The poems in Birds commemorate Wright’s love of birds while exploring a gamut of human experiences – delightful, humorous and sorrowful.

To celebrate her as both writer and environmentalist, and to more fully reveal the centrality of birds in Wright’s imagination, the new edition contains six additional poems drawn from her work.

Judith Wright’s Birds is illustrated in full colour by artworks from the National Library of Australia’s collection, including the painting “Black Swan” by Neville Cayley.

Wright’s poem “Birds” begins:

“Whatever the bird is, is perfect in the bird.
Weapon kestrel, hard as a blade’s curve,
thrush round as a mother or full drop of water,
fruit-green parrot wise in his shrieking swerve –
all are what bird is and do not reach beyond bird.”

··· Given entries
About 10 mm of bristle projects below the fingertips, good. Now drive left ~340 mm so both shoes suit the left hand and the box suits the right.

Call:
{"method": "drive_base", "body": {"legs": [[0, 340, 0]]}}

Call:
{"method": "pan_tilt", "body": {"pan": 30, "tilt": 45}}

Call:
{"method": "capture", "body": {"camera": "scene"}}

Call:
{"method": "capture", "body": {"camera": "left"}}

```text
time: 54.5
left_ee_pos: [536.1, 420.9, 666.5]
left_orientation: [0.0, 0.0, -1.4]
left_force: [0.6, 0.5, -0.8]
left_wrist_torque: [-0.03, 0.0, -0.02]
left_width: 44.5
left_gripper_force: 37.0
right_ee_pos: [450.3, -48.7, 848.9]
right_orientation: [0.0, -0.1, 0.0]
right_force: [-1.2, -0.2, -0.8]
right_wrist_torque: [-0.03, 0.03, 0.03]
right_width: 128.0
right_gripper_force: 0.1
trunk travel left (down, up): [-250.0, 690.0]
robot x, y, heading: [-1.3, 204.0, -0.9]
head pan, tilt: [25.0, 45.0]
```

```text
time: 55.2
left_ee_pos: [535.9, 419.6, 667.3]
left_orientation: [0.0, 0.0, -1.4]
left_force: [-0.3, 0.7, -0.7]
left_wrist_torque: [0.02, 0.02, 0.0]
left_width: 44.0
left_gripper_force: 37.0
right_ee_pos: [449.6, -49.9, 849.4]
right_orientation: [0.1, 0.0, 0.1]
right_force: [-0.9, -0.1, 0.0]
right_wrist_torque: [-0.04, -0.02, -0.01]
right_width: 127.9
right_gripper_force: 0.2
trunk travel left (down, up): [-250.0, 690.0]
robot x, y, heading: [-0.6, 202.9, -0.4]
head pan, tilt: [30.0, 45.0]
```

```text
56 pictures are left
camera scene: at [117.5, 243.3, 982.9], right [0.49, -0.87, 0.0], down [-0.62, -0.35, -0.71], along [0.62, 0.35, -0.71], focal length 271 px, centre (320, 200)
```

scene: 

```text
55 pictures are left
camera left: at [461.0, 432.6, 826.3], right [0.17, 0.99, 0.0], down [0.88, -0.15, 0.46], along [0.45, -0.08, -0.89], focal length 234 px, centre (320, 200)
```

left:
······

It continues with the writer “torn and beleaguered by my own people” and their wish to save her and turn her into the ways of other people. It concludes with the poet’s desire to “be simple to myself as the bird is to the bird”.

In a personal introduction, Wright’s daughter Meredith McKinney said the poems in the collection not only offered intimate portraits of many of the birds that were dear to her, but each poem in its varied way also reached to touch each varied bird’s “perfection”.

“They are the poet’s way of becoming one with the creatures she loved.”

In “Black Swans”, Wright describes how:

“Black swans shadowed the blaze of moon
as they came curving down the sky.
On hills of night the red stars burned
like sparks blown where the wind is high.
On rushing wings the black swans turned
sounding aloud their desolate cry.”

McKinney said for all Wright’s delight in birds, her vision of their world and her own was shaped by a darker knowledge. “The experiences of cruelty, pain and death are as inseparable from the lives of birds as they are from those of humans.”

She said Wright’s final poem in the original volume, “Extinct Birds”, offered, “a sorrowing and clear-sighted gaze turned on the terrible damage we have done and continue to do to our world, even as we love it”.